* [EXCERPT]
--- --- ---
Practical Magic
The chaos of the global political climate, the continued existence of gender imbalance and why we all need a little more magic in our lives: Tasseomancy talk to Ed Nash.
There’s more than one way to sing a protest song. Just look at the video for Tasseomancy’s “Missoula”. It’s a brilliantly subversive take on a news broadcast, the rolling news feed is headlined with “Toronto’s Breaking News: Don’t Be Afraid, Do Easy”, as a variety of surreal sub-headlines roll underneath, such as “Police melt guns down to create elaborate friendship rings.”
Romy and Sari Lightman have always done things their own way, their aesthetic is unashamedly humanistic and one that embraces the power of magic. When one hears the word magic in the context of music, images of Led Zeppelin’s Jimmy Page and his fascination with the 20th Century occultist Aleister Crowley come to mind, but Tasseomancy’s approach to magic is anything but a musicians’ whim, it’s part of who they are and something that they take incredibly seriously.
So when Donald Trump won the US election, Sari posted a cri de cœur on Social Media about the importance of magic and self-expression.
“Now more than ever there is a need for Magic. It’s a feminine entity; an autoimmune eye-roll for most sceptics - especially to hardened cultural critics who love to tear the shit out of anything overtly feminine or magic-based. It’s been commercialised in products and flaunted through passing moody aesthetics, but the practice of it magic itself is active resistance, used for centuries by the oppressed, the silenced and the marginalised.”
Sari’s words get to the heart of how passionate the sisters are about life, equal rights, the state of the politics and the importance of magic in the modern world. The word Tasseomancy itself is the term for fortune telling through tea leaves and a reference to the practice that has been handed down through their family for generations.
They released their debut Ulalume in 2011, but then took a hiatus from Tasseomancy as the Lightman’s toured as members of Austra. In 2015 they returned to their alma mater with their second record, Palm Wine Revisited, which was followed at the end of 2016 with Do Easy, (their debut for Bella Union).
It’s their best record yet, where they mix pop music with a baroque flavour. The songs could have appeared at any point in the last 40 years and would have still retained a uniqueness in comparison to whichever music scene they found themselves a part of. The point being that Tasseomancy don’t sound like they’re part of a scene, they make music that sounds out of time.
We speak as they’re in the midst of a European tour, which started in London, a city they have an affinity with because of its culture. Romy talks fondly of the audience that night. “I felt like the people were with us, they were quiet and attentive. Is that common for London audiences?”
--- --- ---
* [DATA EXCERPT]
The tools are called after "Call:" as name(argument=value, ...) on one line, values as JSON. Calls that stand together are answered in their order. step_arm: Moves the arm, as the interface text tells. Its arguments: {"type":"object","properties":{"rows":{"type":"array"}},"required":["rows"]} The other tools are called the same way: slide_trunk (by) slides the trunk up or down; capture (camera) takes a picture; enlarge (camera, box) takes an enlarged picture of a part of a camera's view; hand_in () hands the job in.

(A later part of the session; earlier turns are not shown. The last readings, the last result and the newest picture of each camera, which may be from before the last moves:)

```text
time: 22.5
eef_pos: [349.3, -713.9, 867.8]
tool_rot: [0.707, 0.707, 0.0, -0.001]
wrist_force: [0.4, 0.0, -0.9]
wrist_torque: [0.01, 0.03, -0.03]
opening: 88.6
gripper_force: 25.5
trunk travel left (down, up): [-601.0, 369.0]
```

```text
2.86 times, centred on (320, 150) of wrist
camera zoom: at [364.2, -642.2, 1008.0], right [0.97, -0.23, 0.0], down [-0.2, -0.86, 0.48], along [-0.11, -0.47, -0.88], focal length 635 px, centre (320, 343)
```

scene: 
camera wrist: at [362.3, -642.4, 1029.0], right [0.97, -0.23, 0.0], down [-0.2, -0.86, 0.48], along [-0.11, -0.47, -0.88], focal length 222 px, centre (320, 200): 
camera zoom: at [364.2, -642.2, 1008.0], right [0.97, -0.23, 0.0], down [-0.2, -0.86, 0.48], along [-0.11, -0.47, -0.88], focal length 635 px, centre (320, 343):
--- --- ---
* [TO DO]
[a] Quote the excerpt word for word, starting at "Sari’s words get" and ending with "family for generations.".
[b] Write what comes next in the excerpt.

* [OUTPUTS FOR THE TASKS]
[a]
Sari’s words get to the heart of how passionate the sisters are about life, equal rights, the state of the politics and the importance of magic in the modern world. The word Tasseomancy itself is the term for fortune telling through tea leaves and a reference to the practice that has been handed down through their family for generations.

[b]
I tell her London audiences can go one of two ways and if they were quiet it’s a good thing. Her response is as considered and thoughtful as the Lightman’s music. “With people who live in a big city there’s so much information, right? I always find that in larger cities it’s harder to get people’s attention, but they were really attentive.”
It’s not just London that inspires the Lightman’s; they also have an affinity with Europe - the continent that the UK is currently in the process of divorcing, rather messily. Romy describes the weather of early European Spring as akin to a “winter gloom, I like how tragic it is; sadness is beautiful. California is a place of permanent sunny days, full of potential hope and optimism; it’s kind of nice to give yourself permission to be a little more introverted.”
Sari echoes her sister’s love of Europe. “I feel like music and arts are more integral to the culture. There’s more reverence and a better sense of an integrated ideology, that artists are necessary and important. You can feel that.”
Given that they moved to California from their native Canada a year ago and are currently touring Europe, how do they feel about the political upheaval in both continents? Romy explains that with Brexit. “I have a lot of sympathy for the youth and the post-youth of the UK, it must be heart-breaking.” It prompts another question, “…I don’t know if you’re a supporter of the decision?”
I tell her I thought Brexit was a tragedy, won by politicians who had an altogether separate agenda of party leadership, to which Romy says “It’s hard to trust in the Government and the world of politics, there’s always something that people tend to be sceptical of, but to make a move that’s so blatantly archaic and racist must be heartbreaking and a little bit scary.”
She thinks the Western regression to a right wing political agenda means it’s more important than ever to find like-minded allies. “I come from an immigrant city, my sister and I grew up in Toronto where it’s very rare to meet someone that’s beyond third-generation Canadian, everyone has fled from somewhere else.”
It prompts the first of several musings on the new US President. “It’s hard not to do this repetition of comparing Trump to Hitler… but it’s brought out this fascist land in a country where… I mean you knew it existed, but it’s hard to believe that it’s as strong as it really is. It’s really fucked up.”
She’s still baffled by the fact that Trump became President. “I don’t even see him as a monster figure; he just seems like such a fool, he doesn’t have an attention span, that’s what’s scary. When you listen to him speak he can’t even finish a sentence, how can you put your faith in that? In some ways, it seems like this is a battle cry of the patriarchy or the white privileged of the world who are trying to rise up from the grave and have this renaissance. I don’t know if it’s going to work but I do know it’s going to have a pretty nasty impact.”
Her native country is in a different stage of transition. Romy cites the “nice neutral rep” that Canada has and the celebrity status of their current, and very liberal, Prime Minister, Justin Trudeau, but thinks his predecessor Stephen Harper was very conservative and cut-throat when it came to environmental policies - more akin to what’s now happening in the US. “That was the climate we left and we’re now in the thick of Trump-land, and from my perspective it's heart-breaking. There will be and already are real consequences.”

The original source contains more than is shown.